UNHCR Global Appeal 2018 - 2019


Matching commitments with action

As we issue this Global Appeal, thousands of people are fleeing their homes every day in search of safety—in the Central African Republic, the Democratic Republic of the Congo, Iraq, Myanmar, the Syrian Arab Republic (Syria), and elsewhere. Refugees are crossing borders, arriving in remote rural communities, or in sprawling cities affected by urban poverty. Others are uprooted within their own countries, forced from their homes by major security operations or armed clashes, caught up in the midst of conflict, often without the option of making their way to safety abroad.

In 2017, more than 600,000 people crossed from Myanmar to Bangladesh in the space of just a few short weeks, the most rapid outflow since the massive refugee emergencies of the 1990s. Other major crises show no sign of abating, as in Yemen, where two-thirds of the population is in need of humanitarian assistance, and South Sudan, where one in four people is displaced, and refugee outflows continue.

Some protracted crises are now decades old. Conflicts in Afghanistan and Somalia continue to uproot hundreds of thousands of people, leaving millions stranded in exile, and propelling an entire generation of young people across deserts and seas, exposed to terrible risks. At the same time, some refugees and internally displaced people are returning home to those countries, and need support.
For many refugees, the search for safety and protection has become more dangerous. People fleeing gang violence in northern Central America—the majority of whom are women and children—face appalling risks on their journeys in search of refuge. Along the central Mediterranean route to Europe, stretching from sub-Saharan Africa through Libya to Italy, refugees and migrants are exposed to life-threatening violence and exploitation, detention and torture.

At the same time, in certain situations important new dynamics are emerging, with potentially significant consequences.

In Syria, large-scale internal displacement has continued in 2017, but in parallel, space is opening up that has allowed some IDPs, and a much smaller number of refugees, to return home, often in less than optimal conditions and to circumstances of stark devastation. Signs of resilience are nonetheless emerging, and must be nurtured, especially if there is progress on de-escalation. At the same time, sustaining protection in neighbouring host countries, and avoiding pressure for premature return, will be critical during the complex period ahead. In the Lake Chad region, greater stability is emerging, but return must be managed carefully to ensure that it is fully voluntary and sustainable. Iraq too, is entering a complicated new phase, in which grave protection challenges must be overcome and deep divisions addressed, if conflict and displacement are to be progressively resolved.
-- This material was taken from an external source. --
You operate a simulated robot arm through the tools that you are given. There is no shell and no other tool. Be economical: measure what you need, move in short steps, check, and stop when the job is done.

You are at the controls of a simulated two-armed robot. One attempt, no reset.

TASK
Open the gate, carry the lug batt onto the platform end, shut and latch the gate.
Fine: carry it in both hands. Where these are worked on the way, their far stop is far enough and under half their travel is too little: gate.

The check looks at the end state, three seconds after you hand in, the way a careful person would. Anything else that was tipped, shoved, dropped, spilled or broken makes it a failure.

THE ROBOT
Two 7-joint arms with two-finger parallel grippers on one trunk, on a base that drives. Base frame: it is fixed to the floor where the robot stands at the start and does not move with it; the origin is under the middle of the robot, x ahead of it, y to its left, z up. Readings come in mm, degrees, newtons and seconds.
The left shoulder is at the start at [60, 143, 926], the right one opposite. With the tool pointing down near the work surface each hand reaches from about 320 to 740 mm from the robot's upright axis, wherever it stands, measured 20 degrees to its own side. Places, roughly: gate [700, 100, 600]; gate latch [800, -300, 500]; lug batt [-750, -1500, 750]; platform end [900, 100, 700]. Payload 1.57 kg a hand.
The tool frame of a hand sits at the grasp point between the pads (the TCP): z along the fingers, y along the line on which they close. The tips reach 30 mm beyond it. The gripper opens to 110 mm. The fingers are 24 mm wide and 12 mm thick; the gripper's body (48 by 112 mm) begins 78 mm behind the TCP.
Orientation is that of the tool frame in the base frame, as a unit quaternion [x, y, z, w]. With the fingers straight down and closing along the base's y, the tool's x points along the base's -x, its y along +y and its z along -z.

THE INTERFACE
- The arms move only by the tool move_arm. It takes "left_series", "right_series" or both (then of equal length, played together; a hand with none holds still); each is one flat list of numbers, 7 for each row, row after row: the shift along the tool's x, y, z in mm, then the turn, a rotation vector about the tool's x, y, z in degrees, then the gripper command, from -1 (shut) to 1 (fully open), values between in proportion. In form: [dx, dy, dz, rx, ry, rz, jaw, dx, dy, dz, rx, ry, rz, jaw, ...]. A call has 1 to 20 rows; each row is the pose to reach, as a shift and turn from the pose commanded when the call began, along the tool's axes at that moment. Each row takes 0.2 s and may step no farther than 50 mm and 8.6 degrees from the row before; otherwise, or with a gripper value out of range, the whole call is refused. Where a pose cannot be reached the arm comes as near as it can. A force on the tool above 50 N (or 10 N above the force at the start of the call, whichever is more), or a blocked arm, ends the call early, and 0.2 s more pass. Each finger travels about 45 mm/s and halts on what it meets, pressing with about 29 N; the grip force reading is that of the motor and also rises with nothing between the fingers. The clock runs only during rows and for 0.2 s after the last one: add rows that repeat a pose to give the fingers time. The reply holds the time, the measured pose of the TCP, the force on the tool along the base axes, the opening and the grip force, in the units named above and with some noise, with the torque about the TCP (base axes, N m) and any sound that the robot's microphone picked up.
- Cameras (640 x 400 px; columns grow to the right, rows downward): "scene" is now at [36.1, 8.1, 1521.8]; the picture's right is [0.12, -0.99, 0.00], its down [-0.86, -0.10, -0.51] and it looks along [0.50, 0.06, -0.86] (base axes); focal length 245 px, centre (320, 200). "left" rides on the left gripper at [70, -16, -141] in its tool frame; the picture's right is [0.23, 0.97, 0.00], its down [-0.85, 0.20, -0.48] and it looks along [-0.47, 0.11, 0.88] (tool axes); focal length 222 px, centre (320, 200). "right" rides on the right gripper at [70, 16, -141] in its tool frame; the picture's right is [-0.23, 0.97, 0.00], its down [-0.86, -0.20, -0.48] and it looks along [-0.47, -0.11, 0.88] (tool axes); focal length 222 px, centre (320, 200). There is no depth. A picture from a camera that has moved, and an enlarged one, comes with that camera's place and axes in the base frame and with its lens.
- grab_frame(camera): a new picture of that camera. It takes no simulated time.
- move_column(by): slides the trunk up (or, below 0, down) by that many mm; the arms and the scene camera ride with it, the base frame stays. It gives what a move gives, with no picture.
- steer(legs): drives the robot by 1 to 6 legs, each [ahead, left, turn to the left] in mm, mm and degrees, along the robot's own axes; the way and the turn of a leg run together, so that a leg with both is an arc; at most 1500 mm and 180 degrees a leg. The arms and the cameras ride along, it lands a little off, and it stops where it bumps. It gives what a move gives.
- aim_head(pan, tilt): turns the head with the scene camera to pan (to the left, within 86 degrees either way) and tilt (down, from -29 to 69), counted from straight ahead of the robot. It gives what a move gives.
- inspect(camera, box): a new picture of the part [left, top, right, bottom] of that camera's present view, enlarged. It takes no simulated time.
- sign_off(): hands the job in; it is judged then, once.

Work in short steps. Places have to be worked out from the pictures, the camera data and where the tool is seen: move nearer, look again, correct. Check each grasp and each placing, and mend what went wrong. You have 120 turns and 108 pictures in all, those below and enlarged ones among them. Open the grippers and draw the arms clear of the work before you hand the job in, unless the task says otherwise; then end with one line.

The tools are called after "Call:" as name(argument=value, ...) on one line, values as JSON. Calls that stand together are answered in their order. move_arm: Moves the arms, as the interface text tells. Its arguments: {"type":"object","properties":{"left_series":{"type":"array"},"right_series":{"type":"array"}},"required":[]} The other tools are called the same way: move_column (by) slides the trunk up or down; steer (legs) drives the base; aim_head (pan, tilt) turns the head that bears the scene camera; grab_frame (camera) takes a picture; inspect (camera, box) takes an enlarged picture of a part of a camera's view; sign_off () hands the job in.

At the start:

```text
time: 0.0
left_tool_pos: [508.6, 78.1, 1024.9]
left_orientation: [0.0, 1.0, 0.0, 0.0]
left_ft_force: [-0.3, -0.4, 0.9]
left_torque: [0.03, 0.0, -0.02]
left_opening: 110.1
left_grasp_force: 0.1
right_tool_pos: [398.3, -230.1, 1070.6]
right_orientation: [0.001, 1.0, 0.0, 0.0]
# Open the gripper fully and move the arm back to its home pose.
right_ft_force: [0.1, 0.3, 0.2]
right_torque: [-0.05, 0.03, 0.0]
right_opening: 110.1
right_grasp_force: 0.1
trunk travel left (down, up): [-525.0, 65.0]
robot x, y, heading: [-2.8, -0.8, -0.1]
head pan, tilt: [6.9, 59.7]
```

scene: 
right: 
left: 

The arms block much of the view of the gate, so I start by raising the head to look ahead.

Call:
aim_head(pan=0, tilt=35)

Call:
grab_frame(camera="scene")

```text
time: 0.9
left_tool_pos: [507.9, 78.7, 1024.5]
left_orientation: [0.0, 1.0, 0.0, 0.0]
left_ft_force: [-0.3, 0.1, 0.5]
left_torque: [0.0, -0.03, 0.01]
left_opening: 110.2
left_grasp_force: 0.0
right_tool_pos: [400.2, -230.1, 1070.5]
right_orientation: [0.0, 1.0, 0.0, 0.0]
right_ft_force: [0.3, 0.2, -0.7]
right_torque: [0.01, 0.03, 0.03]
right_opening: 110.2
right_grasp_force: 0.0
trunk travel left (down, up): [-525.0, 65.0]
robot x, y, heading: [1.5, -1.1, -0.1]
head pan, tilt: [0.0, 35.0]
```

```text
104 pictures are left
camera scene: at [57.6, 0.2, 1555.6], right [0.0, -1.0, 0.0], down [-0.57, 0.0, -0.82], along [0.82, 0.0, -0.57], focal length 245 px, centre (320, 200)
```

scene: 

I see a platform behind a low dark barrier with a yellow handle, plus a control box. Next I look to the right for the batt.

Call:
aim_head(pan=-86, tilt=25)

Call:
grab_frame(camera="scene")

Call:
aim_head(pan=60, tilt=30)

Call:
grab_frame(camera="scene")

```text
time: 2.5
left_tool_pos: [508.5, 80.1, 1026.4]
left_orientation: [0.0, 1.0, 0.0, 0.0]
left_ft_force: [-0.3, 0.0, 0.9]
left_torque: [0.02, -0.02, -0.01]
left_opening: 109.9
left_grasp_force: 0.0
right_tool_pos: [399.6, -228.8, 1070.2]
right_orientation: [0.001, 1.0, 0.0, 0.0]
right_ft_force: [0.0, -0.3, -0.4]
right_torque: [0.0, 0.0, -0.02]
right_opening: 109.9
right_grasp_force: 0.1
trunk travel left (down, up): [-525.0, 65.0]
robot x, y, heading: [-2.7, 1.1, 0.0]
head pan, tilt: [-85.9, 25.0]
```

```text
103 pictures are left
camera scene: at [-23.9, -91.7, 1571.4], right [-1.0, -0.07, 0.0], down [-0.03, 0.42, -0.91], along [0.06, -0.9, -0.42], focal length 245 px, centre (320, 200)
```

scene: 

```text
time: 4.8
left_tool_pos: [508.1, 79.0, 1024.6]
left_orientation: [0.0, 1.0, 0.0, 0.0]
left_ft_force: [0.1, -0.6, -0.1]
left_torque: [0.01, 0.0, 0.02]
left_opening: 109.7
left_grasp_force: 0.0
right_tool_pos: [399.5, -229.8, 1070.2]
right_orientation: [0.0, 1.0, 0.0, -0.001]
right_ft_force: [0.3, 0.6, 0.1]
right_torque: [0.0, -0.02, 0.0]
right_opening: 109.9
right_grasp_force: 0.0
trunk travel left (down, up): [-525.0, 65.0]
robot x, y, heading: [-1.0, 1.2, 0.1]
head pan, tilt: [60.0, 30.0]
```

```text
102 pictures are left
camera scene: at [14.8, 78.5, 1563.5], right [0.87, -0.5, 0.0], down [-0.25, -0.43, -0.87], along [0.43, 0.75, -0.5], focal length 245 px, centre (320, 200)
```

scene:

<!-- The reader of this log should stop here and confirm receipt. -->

The same weaknesses in international cooperation that allow crises to emerge and gather force, triggering refugee flows, have also eroded protection for those forced to flee. Certain States—often those least impacted by refugee arrivals—have closed borders, restricting access to asylum and deterring entry. But many refugee-hosting States, particularly those neighbouring conflict zones, keep their borders open and generously host thousands—sometimes millions—of refugees. Across the world, we also see humanity, generosity, resilience, welcome, patience, determination, and understanding, reminding us that extending protection to those in search of refuge is an age-old value, as well as a universal, binding legal obligation.